Ex Parte Birk et al - Page 7

                  Appeal 2007-1710                                                                                           
                  Application 10/098,016                                                                                     
                         Office personnel may rely on Appellants’ disclosure to properly                                     
                  determine the meaning of the terms used in the claims.  Markman v.                                         
                  Westview Instruments, Inc., 52 F.3d 967, 980, 34 USPQ2d 1321, 1330 (Fed.                                   
                  Cir. 1995).  “[I]nterpreting what is meant by a word in a claim ‘is not to be                              
                  confused with adding an extraneous limitation appearing in the specification,                              
                  which is improper.’”  In re Cruciferous Sprout Litigation, 301 F.3d 1343,                                  
                  1348, 64 USPQ2d 1202, 1205 (Fed. Cir. 2002) (emphasis in original) (citing                                 
                  Intervet Am., Inc. v. Kee-Vet Labs., Inc., 887 F.2d 1050, 1053, 12 USPQ2d                                  
                  1474, 1476 (Fed.Cir.1989)).                                                                                

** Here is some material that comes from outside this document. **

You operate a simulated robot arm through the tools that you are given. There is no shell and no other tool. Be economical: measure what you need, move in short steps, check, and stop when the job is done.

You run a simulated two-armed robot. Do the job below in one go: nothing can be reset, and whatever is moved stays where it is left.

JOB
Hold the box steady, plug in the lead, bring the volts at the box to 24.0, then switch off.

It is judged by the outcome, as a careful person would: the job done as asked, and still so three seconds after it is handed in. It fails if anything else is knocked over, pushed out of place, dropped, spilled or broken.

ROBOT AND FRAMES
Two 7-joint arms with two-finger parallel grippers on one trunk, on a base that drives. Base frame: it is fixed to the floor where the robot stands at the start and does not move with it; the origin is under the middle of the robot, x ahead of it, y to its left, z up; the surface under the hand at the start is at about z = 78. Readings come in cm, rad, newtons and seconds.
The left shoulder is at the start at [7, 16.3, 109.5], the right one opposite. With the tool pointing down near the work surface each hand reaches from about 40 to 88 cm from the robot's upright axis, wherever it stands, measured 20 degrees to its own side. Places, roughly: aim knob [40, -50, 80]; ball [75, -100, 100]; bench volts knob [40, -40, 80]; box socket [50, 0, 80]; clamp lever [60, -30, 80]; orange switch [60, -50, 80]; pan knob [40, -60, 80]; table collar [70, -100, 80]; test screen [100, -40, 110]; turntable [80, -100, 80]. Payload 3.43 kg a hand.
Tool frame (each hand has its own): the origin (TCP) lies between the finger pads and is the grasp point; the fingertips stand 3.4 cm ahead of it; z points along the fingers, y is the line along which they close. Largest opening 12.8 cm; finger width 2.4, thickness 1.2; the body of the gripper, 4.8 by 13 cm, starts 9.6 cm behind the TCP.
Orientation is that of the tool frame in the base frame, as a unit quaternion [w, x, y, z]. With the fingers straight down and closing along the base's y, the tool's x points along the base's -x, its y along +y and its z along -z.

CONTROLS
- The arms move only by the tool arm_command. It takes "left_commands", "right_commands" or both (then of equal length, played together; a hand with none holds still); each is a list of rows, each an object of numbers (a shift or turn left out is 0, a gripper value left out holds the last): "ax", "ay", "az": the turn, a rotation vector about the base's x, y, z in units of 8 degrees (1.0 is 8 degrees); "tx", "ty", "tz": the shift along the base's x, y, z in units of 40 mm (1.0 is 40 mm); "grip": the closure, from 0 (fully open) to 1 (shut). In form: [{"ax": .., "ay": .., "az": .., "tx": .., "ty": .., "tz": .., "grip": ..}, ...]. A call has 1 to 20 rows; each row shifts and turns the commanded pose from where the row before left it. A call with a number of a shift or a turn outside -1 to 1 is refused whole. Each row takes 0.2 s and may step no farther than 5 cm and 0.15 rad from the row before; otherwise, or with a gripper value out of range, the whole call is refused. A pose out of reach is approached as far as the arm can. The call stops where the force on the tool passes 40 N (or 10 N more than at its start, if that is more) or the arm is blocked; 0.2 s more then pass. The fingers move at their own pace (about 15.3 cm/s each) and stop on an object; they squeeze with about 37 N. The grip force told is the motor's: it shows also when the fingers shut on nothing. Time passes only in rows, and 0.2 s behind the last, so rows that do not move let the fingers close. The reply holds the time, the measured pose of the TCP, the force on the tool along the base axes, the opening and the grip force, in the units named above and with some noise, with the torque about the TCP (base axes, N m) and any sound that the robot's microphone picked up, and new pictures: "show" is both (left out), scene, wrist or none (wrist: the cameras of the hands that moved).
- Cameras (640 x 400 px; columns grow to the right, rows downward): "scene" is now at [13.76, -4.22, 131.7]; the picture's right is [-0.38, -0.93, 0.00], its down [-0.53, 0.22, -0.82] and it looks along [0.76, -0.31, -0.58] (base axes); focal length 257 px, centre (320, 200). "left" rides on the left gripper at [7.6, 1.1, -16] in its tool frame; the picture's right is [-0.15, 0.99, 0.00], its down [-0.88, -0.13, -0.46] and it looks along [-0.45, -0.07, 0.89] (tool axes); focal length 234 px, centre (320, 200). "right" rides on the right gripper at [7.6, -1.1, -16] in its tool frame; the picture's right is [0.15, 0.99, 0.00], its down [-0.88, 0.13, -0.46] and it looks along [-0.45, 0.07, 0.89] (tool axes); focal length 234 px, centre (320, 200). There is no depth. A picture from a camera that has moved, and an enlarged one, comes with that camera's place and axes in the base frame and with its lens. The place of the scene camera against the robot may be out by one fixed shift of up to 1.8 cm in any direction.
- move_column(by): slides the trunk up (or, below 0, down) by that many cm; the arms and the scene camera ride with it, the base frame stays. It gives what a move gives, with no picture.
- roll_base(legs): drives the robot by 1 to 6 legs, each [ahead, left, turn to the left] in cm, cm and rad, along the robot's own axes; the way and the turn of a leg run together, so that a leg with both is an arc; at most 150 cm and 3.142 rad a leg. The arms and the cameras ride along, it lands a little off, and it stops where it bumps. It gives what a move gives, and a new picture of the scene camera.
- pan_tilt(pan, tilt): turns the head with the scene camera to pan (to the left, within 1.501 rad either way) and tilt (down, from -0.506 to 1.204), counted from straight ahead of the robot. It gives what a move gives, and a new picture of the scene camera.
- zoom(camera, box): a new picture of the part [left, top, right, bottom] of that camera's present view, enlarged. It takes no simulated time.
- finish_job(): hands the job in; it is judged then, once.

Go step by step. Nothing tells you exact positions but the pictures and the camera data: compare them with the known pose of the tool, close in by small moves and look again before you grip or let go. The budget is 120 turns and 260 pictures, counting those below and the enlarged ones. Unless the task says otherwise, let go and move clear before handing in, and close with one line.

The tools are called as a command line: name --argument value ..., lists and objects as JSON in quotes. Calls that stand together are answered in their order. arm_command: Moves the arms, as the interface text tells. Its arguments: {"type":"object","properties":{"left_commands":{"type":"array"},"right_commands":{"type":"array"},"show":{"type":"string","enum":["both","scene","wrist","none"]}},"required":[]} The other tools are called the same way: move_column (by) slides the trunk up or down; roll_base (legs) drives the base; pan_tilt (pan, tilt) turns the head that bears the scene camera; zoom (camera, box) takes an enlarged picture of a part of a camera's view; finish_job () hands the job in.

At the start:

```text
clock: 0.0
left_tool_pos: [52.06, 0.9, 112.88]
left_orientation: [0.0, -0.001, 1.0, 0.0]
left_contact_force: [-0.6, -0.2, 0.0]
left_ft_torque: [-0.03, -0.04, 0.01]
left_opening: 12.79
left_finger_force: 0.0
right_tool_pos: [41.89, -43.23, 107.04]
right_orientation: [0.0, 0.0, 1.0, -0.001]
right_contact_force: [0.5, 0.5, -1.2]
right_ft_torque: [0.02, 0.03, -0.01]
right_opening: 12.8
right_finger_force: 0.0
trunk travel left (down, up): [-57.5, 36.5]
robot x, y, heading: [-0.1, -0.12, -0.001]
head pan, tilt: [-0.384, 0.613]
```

                         On the issue of obviousness, the Supreme Court has recently stated                                  
                  that “the obviousness analysis can not be confined by a formalistic                                        
                  conception of the words teaching, suggestion and motivation.”  KSR Int’l                                   
                  Co. v. Teleflex Inc., 127 S. Ct. 1727, 1741, 82 USPQ2d 1385, 1396 (2007).                                  
                  Further, the court stated  “[t]he combination of familiar elements according                               
                  to known methods is likely to be obvious when it does no more than yield                                   
                  predictable results.”  KSR Int’l Co. v. Teleflex Inc., 127 S. Ct. 1727, 1739, 82                           
                  USPQ2d 1385, 1395 (2007).                                                                                  
                                        When a work is available in one field of endeavor, design                            
                                        incentives and other market forces can prompt variations                             
                                        of it, either in the same field or a different one.  If a                            
                                        person of ordinary skill can implement a predictable                                 
                                        variation, § 103 likely bars its patentability. For the same                         
                                        reason, if a technique has been used to improve one                                  
                                        device, and a person of ordinary skill in the art would                              
                                        recognize that it would improve similar devices in the                               
                                        same way, using the technique is obvious unless its                                  
                                        actual application is beyond his or her skill. . . . [A] court                       
                                        must ask whether the improvement is more than the                                    
                                        predictable use of prior art elements according to their                             
                                        established functions.